6 aprile 2010

EUROPA: REVISIONE O IL CAOS


foto di Francesco Cascioli http://www.ilpalo.com/

di Michel Husson
http://hussonet.free.fr/ 

La crisi greca è un terribile rivelatore di contraddizioni dell'integrazione europea.  Una moneta comune presupponeva un alto grado di omogeneità tra i paesi interessati o il mettere in atto politiche ed istituzioni in grado di realizzare una tale uniformità. Tuttavia, nessuna di queste condizioni è stata soddisfatta. Al momento della creazione dell'euro, i paesi avevano modelli di crescita diversi: in alcuni paesi il principale motore della crescita era il mercato interno, mentre altri erano trainati dalle esportazioni. Alcuni paesi erano in una logica di recupero per l'effetto dell'inflazione a priori più elevata. Il risultato di questa configurazione apparve, anche prima della crisi, in forma di aumento della divergenza dei tassi di crescita, contrariamente alla convinzione che l'appartenenza a un mercato unico, dotato di una moneta unica, fosse di per sé un fattore di convergenza.
Tra il 1992 e il 2006, la crescita è stata in media del 3,1% all'anno nei paesi 'vincenti' (Spagna, Grecia, Irlanda, Lussemburgo, Regno Unito, Svezia), cioè come gli Stati Uniti (3, 2%). Invece, non fu più dell' 1,6% nei paesi 'perdenti' (Germania, Austria, Belgio, Danimarca, Francia, Italia, Paesi Bassi, Portogallo).
 
Un processo di convergenza poteva essere sostenuto da una politica di armonizzazione delle condizioni fiscali e sociali delle attività economiche e la creazione di strumenti adeguati, ad esempio un bilancio europeo per finanziare i trasferimenti necessari per un'armonizzazione del genere. Ma l' opzione per un modo di costruzione liberale che privilegia la concorrenza "libera e non falsata" esclude a priori questo orientamento. 
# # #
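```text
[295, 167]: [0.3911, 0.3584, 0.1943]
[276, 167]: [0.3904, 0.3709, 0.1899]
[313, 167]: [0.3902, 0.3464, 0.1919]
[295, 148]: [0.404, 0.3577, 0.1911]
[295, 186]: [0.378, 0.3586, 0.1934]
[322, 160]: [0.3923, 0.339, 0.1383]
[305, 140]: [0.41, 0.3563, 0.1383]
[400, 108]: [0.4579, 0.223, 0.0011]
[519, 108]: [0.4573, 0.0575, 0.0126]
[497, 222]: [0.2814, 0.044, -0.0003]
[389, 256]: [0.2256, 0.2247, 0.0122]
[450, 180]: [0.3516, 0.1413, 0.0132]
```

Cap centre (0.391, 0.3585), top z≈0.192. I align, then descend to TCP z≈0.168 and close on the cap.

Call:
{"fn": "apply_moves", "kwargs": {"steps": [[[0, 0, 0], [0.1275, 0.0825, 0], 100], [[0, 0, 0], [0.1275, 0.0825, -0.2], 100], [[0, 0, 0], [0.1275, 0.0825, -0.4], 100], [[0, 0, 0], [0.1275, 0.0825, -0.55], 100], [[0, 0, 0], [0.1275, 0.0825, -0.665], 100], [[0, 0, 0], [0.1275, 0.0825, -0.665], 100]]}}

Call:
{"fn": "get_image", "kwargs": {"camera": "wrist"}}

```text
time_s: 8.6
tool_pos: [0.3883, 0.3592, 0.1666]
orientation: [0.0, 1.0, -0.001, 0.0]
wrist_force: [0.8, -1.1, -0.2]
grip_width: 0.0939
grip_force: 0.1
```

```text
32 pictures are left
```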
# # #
L'opzione per la moneta unica non è stata motivata dalla presunti benefici. La stabilizzazione del tasso di cambio si sarebbe ottenuto con dispositivi meno rigidi che consentono aggiustamenti periodici. L'euro è servito soprattutto per imporre la disciplina salariale: dato che era impossibile giocare con il tasso di cambio, i salari divennero l'unica variabile di aggiustamento. Ma questo non ha fornito alcuna soluzione alle divergenze delle traiettorie economiche nazionali. Due procedimenti hanno permesso di gestire queste tensioni fino alla crisi. 

Il primo è stato, per alcuni paesi, di procedere ad una svalutazione in anticipo che ha permesso loro di entrare nell'euro con un tasso di cambio che assicurava una sorta di riserva di competitività. E' stato il percorso scelto da Spagna e Italia in particolare nella prima metà degli anni 1990. E nella direzione opposta, paesi come la Francia (e anche in qualche misura la Germania), sono entrati nell'euro ad un tasso di cambio sfavorevole, in termini di competitività.
 
Il secondo fattore di flessibilità corrisponde all'unico beneficio dell'euro: il disavanzo estero di un paese non influisce sulla propria moneta in quanto non ne hanno più. Complessivamente il commercio estero della zona euro è più o meno equilibrato, e il problema dell' euro era piuttosto, nell' ultimo periodo, essere troppo forte rispetto al dollaro. Questa protezione fornita dall'euro ha permesso ad un certo numero di paesi di ottenere una crescita elevata sulla base di un crescente deficit estero. La moneta unica garantiva inoltre una relativa omogeneità dei tassi di interesse, specialmente per quanto riguarda il finanziamento del debito pubblico.

 
Questa configurazione non era sostenibile. La crisi ha accelerato brutalmente i processi e la speculazione finanziaria ha portato alla luce del giorno, le tensioni inerenti all' Europa neoliberale. Ma la polarizzazione dei paesi della zona euro in due gruppi esisteva prima della crisi: da un lato, Germania, Paesi Bassi e Austria hanno goduto di sostanziali eccedenze commerciali e il loro deficit è rimasto moderato. D'altra parte, c' erano già famosi "PIGS" (Portogallo, Italia, Grecia, Spagna) in una situazione inversa: deficit commerciale e disavanzo pubblico già sopra la media. Belgio, Francia, Italia e Finlandia occupavano una posizione centrale.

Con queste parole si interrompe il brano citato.